The Irish Tenors Finbar Wright, Anthony Kearns and Ronan Tynan were the headline act at the Carolina Theater Wednesday, Dec. 18.
Dancing and joking with the audience, one would not have guessed that Tynan was not only a paralympic athlete, doctor and opera singer, but also a double amputee.
Tynan’s remarkable story began at birth with the diagnosis of a lower leg disability. At the age of 20, Tynan decided to have his legs below his knees amputated.
As Tynan’s mother lost both Ronan’s twin brother and another son at a young age, she was determined that her son would one day walk. Little did Ronan’s “Mam” know, he would go on to accomplish extraordinary feats far beyond walking.
After adjusting to his prosthetic legs, Tynan focused on athleticism, succeeding to win 18 gold medals and break 14 world records in races at the Paralympic Games. Tynan then decided to study orthopedic sports injuries at Trinity College. However, shortly after earning his medical degree, Tynan began his world-renowned career as a tenor and opera singer.
Tynan would treat poor patients for free while practicing medicine but still felt as though he was searching for his true calling.
As one sees Tynan now, the balding and portly Irishman with ears that stick out, it would not immediately come to mind that he was incredibly talented and charismatic performer.
His playful humor and larger-than-life personality came to life when Tynan took the stage. In reference to his appearance, he said, “I auditioned to play Shrek on Broadway, and out of the hundreds of auditioners, they chose me; not for my vocal ability, but for these beauties,” motioning to his ears.
Sitting center left in the first row, it was impossible not to watch with mouth agape in amazement at his incredibly powerful voice and confidence to dance, to joke and to ad-lib in songs and on stage with the audience.
The first part of the concert featured serious or sentimental Irish folk songs, while the Christmas theme of the second part revealed Tynan’s wild personality.
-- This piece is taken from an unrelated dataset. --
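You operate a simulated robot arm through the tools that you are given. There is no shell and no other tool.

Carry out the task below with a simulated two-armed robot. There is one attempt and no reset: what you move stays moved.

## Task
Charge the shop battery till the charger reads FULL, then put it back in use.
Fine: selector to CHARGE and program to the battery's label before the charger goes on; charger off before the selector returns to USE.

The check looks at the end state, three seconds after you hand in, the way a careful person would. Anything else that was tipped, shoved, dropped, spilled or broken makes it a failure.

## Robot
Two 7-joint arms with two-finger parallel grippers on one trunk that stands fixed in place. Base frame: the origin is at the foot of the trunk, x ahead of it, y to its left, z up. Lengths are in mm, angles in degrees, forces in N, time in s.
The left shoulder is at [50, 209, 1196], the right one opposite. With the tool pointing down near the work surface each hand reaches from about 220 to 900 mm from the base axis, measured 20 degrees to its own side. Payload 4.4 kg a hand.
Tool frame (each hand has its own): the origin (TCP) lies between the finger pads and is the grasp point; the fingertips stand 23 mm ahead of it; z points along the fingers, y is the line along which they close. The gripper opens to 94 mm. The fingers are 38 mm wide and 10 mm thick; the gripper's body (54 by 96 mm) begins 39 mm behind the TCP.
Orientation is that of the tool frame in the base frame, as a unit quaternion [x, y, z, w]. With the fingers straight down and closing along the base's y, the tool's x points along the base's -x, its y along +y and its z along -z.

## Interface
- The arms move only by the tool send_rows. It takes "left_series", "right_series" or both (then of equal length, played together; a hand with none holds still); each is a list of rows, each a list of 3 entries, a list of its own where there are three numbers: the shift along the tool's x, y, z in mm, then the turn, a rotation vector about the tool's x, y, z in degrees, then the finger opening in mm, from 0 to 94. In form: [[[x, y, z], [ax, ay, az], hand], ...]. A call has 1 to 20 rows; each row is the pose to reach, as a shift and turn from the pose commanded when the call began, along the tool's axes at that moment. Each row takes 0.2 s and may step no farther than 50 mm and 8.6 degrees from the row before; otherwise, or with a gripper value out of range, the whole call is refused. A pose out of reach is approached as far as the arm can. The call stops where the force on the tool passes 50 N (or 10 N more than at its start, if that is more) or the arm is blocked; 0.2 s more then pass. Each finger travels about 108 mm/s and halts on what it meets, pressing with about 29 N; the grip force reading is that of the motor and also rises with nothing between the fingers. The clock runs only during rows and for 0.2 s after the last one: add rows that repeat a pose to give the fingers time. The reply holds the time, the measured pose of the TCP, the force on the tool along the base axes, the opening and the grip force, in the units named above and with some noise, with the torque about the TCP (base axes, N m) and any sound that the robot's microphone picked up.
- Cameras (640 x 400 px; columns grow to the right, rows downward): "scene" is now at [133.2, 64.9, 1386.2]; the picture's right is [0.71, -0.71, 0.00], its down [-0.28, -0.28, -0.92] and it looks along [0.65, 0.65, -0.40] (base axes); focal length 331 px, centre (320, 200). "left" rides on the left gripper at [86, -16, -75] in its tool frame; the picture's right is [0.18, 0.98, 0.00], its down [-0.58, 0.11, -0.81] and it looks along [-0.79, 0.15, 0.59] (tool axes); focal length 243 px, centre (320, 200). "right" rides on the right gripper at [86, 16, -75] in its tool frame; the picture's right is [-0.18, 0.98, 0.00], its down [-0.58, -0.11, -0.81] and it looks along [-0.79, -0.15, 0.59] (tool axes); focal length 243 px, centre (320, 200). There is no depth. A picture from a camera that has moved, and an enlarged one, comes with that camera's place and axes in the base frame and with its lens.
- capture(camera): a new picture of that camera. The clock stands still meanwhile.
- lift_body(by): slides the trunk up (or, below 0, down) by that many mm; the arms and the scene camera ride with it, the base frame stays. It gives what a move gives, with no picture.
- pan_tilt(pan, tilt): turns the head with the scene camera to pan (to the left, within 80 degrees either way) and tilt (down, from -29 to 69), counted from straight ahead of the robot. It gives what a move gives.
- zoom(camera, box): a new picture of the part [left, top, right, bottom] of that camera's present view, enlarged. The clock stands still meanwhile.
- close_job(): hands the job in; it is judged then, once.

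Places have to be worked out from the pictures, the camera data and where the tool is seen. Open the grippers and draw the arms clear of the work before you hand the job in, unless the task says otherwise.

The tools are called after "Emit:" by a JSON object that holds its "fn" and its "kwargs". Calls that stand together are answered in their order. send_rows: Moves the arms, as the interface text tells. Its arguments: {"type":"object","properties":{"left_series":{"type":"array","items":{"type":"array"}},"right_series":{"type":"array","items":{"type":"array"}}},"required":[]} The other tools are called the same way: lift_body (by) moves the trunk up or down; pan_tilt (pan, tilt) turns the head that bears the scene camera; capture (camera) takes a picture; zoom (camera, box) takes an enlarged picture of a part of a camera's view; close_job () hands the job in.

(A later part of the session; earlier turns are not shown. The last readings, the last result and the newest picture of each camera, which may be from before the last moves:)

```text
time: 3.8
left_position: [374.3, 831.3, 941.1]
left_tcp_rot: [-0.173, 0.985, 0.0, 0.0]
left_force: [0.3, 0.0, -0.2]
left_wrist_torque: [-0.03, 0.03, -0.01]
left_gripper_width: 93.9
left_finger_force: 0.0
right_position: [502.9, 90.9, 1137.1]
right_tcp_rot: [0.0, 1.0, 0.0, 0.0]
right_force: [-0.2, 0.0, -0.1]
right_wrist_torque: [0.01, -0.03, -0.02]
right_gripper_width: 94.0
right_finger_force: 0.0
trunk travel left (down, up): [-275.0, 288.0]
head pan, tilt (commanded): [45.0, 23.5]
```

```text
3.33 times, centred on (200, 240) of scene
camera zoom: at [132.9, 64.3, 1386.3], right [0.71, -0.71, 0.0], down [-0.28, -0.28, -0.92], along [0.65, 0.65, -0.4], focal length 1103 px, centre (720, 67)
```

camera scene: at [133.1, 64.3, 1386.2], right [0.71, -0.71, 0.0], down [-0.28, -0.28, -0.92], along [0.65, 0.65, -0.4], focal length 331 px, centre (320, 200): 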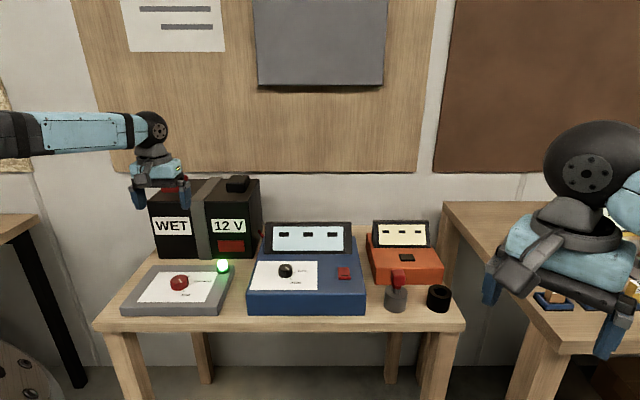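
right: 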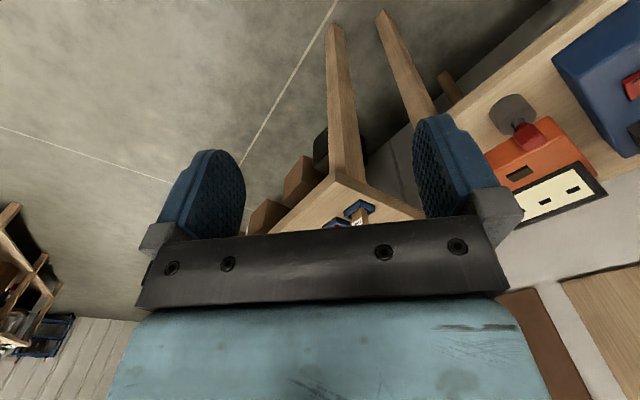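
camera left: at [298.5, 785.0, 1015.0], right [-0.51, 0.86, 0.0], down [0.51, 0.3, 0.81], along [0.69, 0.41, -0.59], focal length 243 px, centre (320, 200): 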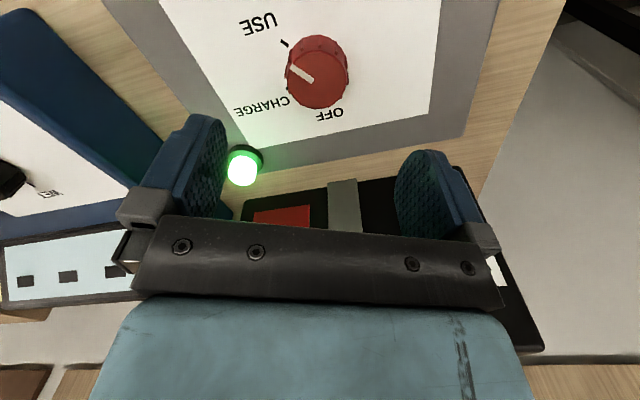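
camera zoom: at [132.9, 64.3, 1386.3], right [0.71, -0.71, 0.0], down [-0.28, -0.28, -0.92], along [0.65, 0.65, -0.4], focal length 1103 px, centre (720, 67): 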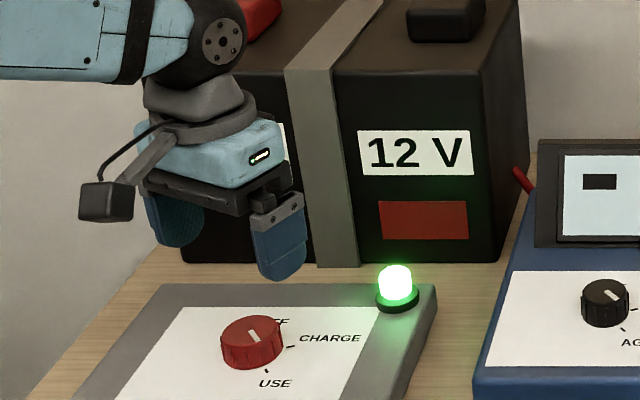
In “Walking in a Winter Wonderland,” Tynan sang, “Here to stay, is the round bird,” rubbing his stomach, proceeding to dance with Kearns as well as individual and spirited jigs.
The final songs graced audience members with Tynan’s sentimental side in “I’ll be Home for Christmas” and “God Bless America.” Suddenly, the audience began to participate; cheering, clapping and standing up, it was impossible not to be affected by Tynan’s sincere emotion.
In Halfway Home My life Til’ Now, his inspirational memoir, Tynan displays similar strength, tenacity and positivity which propelled his life incredible accomplishments into fruition.
Tynan wrote in Halfway Home My life Til’ Now: “Yes, I am a singer. But I am also a horseman, an athlete, and a doctor. I am a son, a brother, and a friend. I can sing as I do only because of the life that I’ve led. With each decade, I’ve found myself in very different, evermore challenging arenas, but the many stages of my life have always intertwined.”